▶ _Given exercise_
Reproduce exactly the lines from the one containing "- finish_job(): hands" through the one containing "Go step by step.", both included, and nothing else.
───── Task input
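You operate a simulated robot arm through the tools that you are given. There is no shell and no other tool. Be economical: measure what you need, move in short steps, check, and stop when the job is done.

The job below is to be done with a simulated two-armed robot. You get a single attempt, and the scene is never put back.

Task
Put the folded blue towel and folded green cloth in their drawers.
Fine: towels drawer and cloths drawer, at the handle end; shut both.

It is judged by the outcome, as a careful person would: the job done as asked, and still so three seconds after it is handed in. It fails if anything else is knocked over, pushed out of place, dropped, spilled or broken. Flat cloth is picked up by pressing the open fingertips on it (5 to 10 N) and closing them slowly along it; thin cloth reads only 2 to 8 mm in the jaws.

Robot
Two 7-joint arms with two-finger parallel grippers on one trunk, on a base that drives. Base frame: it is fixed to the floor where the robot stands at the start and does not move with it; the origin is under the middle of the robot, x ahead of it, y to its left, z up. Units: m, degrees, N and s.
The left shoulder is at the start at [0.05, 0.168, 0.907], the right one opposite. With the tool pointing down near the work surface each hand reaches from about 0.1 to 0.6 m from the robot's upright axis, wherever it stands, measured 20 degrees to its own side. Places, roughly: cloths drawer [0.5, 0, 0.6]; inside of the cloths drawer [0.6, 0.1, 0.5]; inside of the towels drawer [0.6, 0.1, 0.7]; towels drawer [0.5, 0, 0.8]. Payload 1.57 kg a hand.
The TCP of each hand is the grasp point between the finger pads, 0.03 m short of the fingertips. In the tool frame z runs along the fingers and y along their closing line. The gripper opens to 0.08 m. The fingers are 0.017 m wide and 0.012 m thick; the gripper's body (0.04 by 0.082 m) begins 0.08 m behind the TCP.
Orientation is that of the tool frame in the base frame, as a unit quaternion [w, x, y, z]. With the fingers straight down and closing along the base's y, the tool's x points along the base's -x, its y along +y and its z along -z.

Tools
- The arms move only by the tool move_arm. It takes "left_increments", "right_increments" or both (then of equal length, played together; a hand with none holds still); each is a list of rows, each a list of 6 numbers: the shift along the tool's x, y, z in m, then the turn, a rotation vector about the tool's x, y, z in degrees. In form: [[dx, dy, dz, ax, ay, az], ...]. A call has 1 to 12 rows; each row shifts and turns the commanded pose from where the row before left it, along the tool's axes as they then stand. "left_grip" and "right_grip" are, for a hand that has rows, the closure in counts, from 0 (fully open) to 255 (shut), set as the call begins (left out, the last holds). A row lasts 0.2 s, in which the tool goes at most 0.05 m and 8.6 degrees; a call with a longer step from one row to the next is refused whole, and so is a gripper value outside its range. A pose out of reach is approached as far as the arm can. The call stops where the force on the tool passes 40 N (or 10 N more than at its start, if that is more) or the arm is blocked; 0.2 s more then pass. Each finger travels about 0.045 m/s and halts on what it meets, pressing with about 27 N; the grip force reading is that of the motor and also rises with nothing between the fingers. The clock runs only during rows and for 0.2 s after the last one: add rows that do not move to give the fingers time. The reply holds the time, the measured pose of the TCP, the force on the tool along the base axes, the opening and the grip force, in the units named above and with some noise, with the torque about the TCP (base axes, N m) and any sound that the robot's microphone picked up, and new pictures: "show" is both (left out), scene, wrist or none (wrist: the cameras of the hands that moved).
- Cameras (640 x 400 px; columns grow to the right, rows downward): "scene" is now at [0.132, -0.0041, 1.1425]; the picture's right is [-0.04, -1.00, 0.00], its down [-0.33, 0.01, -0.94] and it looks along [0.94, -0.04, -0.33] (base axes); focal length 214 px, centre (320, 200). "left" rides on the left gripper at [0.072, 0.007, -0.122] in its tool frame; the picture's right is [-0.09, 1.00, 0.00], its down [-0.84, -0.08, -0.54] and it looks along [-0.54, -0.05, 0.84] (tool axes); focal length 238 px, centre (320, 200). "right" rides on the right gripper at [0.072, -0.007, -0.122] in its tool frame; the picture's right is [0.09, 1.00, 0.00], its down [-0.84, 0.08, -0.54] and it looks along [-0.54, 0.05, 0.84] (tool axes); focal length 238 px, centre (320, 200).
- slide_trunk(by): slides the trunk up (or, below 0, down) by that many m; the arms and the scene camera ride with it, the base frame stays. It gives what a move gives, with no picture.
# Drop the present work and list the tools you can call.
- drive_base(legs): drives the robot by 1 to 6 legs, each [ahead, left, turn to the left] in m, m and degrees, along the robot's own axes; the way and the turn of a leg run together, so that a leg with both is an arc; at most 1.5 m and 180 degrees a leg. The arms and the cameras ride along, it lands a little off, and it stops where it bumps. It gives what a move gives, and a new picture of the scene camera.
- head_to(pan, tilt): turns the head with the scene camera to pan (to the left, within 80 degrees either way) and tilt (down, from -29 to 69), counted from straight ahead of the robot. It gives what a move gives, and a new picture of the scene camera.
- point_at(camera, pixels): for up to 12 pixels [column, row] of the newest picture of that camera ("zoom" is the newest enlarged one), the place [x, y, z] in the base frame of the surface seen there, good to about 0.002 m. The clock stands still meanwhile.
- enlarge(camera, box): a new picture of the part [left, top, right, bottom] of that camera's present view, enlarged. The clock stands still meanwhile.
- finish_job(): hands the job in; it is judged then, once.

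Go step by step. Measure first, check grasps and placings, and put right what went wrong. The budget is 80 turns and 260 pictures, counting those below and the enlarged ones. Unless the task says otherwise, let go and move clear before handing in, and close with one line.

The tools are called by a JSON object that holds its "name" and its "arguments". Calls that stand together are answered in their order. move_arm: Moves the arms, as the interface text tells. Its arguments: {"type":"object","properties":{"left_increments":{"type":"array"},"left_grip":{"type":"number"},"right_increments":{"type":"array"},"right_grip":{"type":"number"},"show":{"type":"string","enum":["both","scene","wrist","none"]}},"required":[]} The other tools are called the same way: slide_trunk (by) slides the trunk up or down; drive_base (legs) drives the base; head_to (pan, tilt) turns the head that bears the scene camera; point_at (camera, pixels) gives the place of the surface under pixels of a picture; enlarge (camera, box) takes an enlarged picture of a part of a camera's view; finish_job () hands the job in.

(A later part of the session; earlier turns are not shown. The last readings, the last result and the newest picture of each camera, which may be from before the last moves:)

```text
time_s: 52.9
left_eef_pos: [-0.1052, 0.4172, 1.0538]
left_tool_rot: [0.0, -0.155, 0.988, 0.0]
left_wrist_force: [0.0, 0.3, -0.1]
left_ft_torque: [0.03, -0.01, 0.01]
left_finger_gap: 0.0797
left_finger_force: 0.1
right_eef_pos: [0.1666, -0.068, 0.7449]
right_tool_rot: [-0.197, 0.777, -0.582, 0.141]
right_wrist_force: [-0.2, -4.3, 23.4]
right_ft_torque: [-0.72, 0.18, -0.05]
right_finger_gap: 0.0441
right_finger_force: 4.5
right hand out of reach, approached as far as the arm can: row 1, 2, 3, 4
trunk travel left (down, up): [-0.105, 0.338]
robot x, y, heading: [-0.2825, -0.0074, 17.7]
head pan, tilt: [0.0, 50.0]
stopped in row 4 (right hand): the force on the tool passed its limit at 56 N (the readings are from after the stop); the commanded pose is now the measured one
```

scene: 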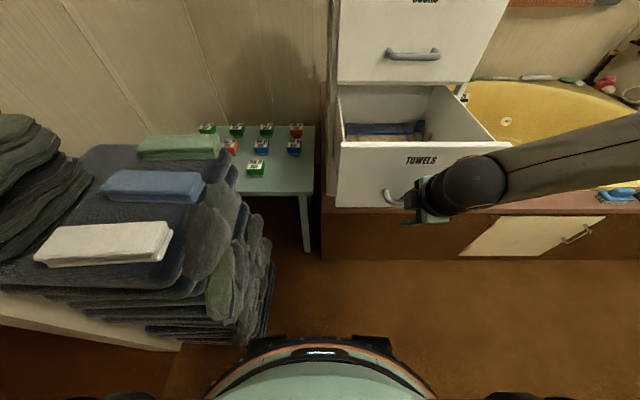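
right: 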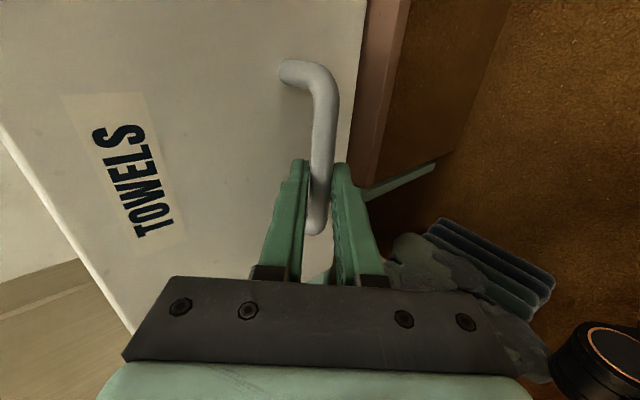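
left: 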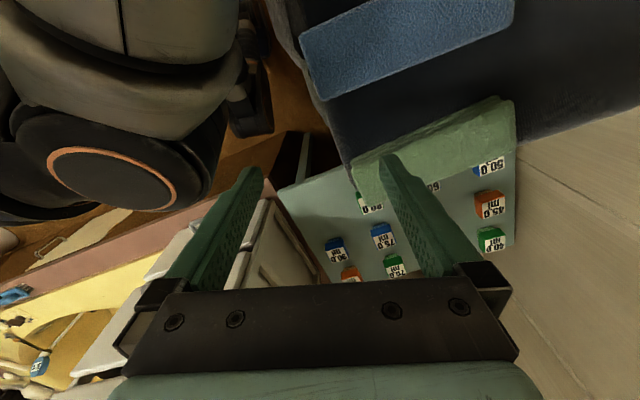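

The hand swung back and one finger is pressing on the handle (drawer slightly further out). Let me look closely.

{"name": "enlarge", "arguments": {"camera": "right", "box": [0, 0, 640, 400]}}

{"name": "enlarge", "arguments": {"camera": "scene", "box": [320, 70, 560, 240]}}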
──────────
───── Task input
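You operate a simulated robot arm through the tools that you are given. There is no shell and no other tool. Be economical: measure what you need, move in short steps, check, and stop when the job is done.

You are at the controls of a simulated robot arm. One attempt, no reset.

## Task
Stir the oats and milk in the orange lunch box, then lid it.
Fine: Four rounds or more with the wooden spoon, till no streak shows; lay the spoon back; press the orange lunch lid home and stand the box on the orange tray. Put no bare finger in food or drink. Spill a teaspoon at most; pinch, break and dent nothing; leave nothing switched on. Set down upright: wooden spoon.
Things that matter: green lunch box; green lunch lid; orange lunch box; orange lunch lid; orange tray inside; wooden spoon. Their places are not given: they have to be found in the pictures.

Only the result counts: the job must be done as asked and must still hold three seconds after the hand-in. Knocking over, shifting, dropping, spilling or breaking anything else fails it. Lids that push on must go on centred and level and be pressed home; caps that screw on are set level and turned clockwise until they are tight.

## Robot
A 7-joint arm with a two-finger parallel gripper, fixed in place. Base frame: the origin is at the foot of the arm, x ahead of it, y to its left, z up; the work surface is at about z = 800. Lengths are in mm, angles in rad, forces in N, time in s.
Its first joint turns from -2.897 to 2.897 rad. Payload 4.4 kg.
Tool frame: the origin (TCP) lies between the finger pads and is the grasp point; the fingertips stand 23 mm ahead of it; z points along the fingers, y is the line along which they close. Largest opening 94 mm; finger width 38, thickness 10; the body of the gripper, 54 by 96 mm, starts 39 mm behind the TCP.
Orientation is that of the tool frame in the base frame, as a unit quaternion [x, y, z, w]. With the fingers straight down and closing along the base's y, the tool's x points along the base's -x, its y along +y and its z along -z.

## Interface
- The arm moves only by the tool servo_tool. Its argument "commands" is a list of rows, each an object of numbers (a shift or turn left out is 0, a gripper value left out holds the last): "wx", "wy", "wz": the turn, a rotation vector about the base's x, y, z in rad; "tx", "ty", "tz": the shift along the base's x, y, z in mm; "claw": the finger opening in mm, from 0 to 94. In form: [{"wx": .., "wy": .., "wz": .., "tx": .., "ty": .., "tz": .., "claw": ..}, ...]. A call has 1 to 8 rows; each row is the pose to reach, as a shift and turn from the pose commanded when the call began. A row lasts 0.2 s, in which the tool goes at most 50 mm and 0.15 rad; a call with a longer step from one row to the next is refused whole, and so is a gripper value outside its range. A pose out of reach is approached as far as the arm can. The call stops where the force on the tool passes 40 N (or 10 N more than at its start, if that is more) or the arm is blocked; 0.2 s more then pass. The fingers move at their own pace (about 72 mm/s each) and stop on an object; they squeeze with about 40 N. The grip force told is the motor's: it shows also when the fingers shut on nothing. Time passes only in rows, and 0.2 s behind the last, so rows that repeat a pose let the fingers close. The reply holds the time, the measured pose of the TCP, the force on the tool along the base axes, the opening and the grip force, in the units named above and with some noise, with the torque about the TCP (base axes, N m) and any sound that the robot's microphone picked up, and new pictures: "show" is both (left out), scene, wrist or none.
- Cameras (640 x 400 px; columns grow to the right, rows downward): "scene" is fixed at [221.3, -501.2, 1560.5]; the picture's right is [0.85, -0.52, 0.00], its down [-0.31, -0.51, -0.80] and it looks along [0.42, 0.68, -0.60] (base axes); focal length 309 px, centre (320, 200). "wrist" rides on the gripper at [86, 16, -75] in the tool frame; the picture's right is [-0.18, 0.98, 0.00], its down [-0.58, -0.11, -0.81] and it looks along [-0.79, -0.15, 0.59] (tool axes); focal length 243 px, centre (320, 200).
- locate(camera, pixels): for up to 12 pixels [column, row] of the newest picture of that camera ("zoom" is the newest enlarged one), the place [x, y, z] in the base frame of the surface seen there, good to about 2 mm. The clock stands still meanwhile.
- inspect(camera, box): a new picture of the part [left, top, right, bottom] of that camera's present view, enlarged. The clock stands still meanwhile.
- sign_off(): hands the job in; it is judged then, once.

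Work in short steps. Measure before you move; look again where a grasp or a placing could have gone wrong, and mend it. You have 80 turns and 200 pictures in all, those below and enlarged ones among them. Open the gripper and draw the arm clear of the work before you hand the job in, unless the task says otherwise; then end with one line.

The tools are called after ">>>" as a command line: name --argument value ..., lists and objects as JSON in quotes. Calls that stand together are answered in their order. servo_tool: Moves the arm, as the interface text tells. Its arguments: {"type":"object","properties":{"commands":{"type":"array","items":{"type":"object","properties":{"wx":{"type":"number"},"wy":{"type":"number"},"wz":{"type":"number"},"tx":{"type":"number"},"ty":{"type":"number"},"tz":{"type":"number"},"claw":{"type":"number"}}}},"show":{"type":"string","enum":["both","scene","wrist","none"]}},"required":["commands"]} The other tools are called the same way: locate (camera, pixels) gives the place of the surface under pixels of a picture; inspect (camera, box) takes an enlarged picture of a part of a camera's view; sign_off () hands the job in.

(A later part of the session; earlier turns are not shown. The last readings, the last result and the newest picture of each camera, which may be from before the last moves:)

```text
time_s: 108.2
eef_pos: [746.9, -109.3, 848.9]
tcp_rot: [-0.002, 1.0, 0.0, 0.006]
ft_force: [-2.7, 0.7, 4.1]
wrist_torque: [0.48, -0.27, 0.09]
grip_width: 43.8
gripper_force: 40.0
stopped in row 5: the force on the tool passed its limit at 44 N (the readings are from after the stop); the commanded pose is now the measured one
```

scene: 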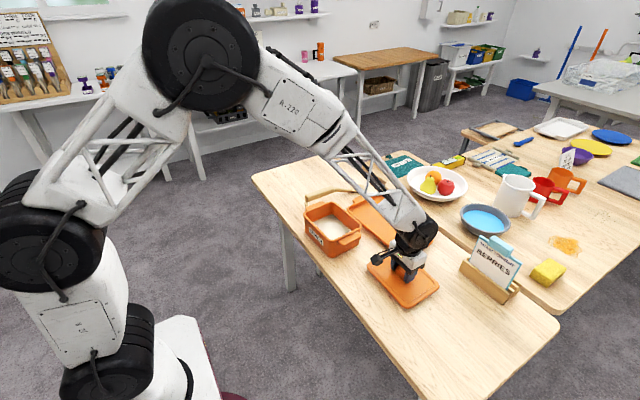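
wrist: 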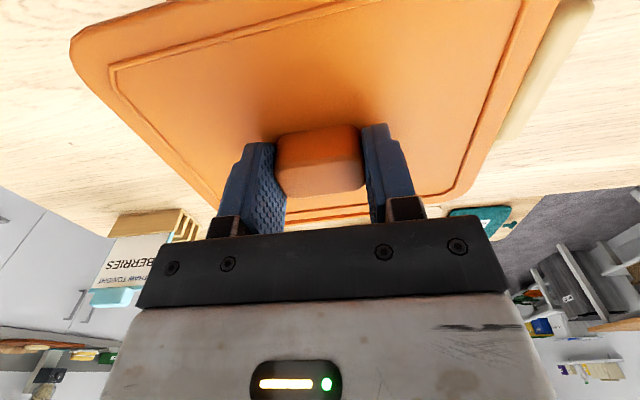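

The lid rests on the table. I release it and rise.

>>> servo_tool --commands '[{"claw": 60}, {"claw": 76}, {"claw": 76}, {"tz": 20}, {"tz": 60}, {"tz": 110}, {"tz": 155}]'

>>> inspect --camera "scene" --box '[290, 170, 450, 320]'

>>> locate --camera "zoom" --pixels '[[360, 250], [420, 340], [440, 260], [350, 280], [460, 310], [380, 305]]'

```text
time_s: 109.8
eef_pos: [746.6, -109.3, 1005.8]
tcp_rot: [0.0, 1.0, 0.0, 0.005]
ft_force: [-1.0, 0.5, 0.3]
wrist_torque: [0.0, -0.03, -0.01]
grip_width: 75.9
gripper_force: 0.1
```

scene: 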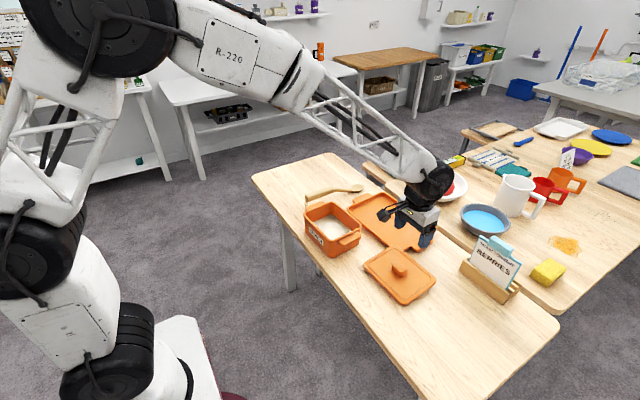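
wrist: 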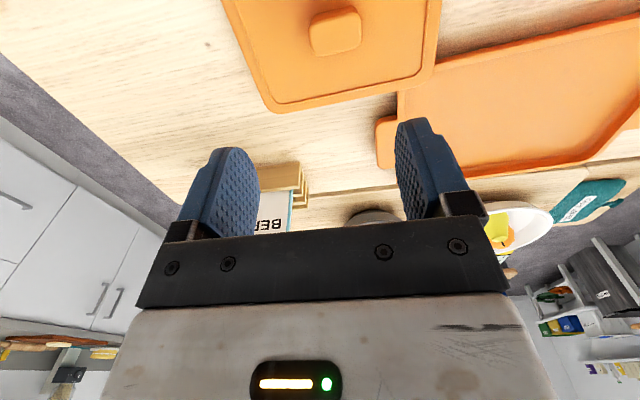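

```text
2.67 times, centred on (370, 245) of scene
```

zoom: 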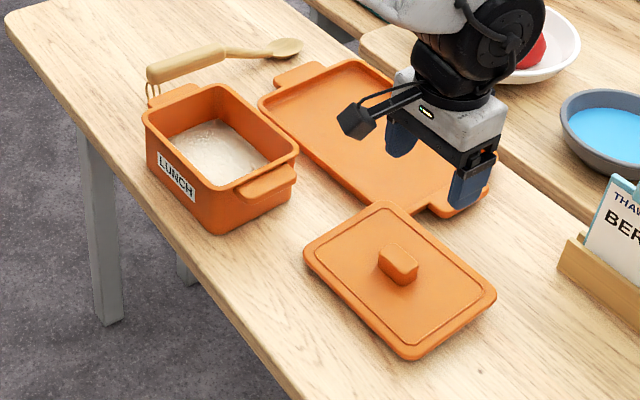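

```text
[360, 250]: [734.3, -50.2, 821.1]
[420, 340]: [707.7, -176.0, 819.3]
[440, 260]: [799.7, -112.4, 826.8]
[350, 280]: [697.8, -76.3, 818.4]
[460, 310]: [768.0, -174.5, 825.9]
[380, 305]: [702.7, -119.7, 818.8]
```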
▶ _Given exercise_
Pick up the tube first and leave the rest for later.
──────────
▶ _The reply_
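- finish_job(): hands the job in; it is judged then, once.

Go step by step. Measure first, check grasps and placings, and put right what went wrong. The budget is 80 turns and 260 pictures, counting those below and the enlarged ones. Unless the task says otherwise, let go and move clear before handing in, and close with one line.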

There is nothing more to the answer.